→ Exercise details:
I need one stretch of the document verbatim, from "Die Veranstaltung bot" to "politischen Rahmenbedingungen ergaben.".

→ Document:
____

Vom 28. bis 29. September 2011 fand in Darmstadt an der Technischen Universität der vom Projekt „TH Darmstadt und Nationalsozialismus“ organisierte Workshop „Technische Hochschulen und Universitäten im ‚Dritten Reich’ und der Nachkriegszeit“ statt. Eingeladen waren Projektmitarbeiter/innen und Einzelpersonen (Doktorand/innen, Habilitand/innen) im fortgeschrittenen Arbeitsstadium, die sich mit Entwicklungen an Hochschulen anhand von übergreifenden Fragestellungen der Universitäts- und Wissenschaftsgeschichte während dem „Dritten Reich“ und der Nachkriegszeit beschäftigen.
Die Veranstaltung bot Raum, Forschungsergebnisse für die einzelnen Hochschulstandorte zu vergleichen. Von zentraler Bedeutung war die Frage, wie sich die Einflussnahme von Politik auf die jeweiligen Standorte gestaltete und welche Kontinuitäten und Brüche sich aus geänderten politischen Rahmenbedingungen ergaben.

____

→ Provided data:
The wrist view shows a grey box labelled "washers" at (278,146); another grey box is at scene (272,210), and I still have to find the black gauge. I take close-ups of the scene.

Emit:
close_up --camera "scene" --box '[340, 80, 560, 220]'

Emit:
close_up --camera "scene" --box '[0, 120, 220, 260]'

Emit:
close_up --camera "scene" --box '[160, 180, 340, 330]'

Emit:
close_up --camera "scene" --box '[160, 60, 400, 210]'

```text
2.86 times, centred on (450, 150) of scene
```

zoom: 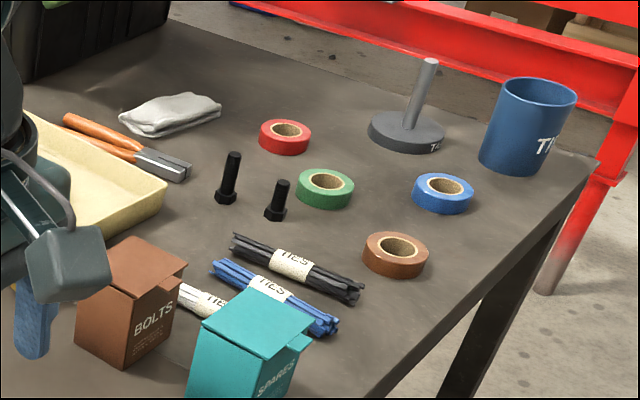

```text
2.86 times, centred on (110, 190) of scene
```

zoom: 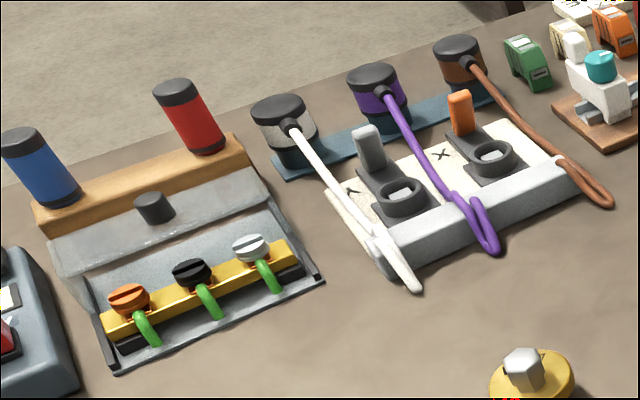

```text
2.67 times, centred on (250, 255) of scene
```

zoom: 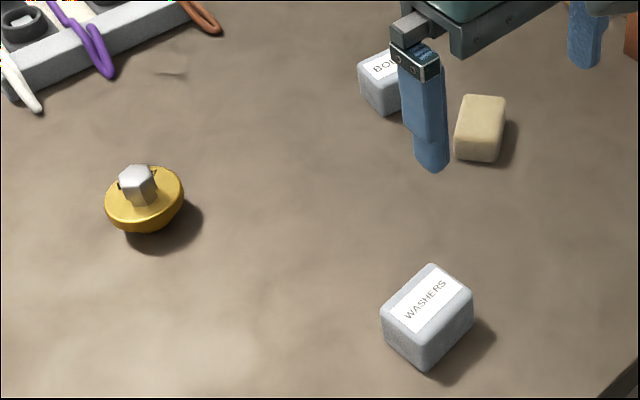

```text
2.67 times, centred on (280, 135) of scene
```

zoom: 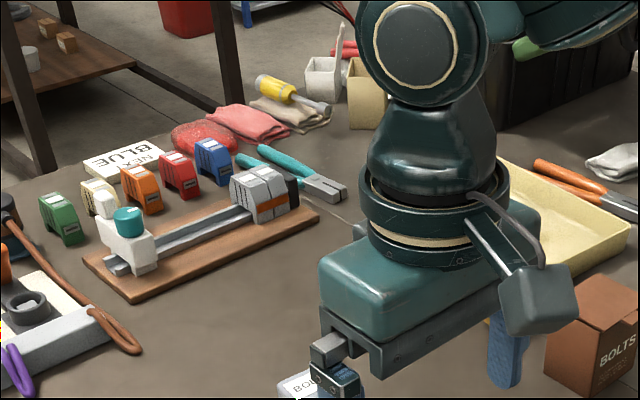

____

→ Exercise answer:
Die Veranstaltung bot Raum, Forschungsergebnisse für die einzelnen Hochschulstandorte zu vergleichen. Von zentraler Bedeutung war die Frage, wie sich die Einflussnahme von Politik auf die jeweiligen Standorte gestaltete und welche Kontinuitäten und Brüche sich aus geänderten politischen Rahmenbedingungen ergaben.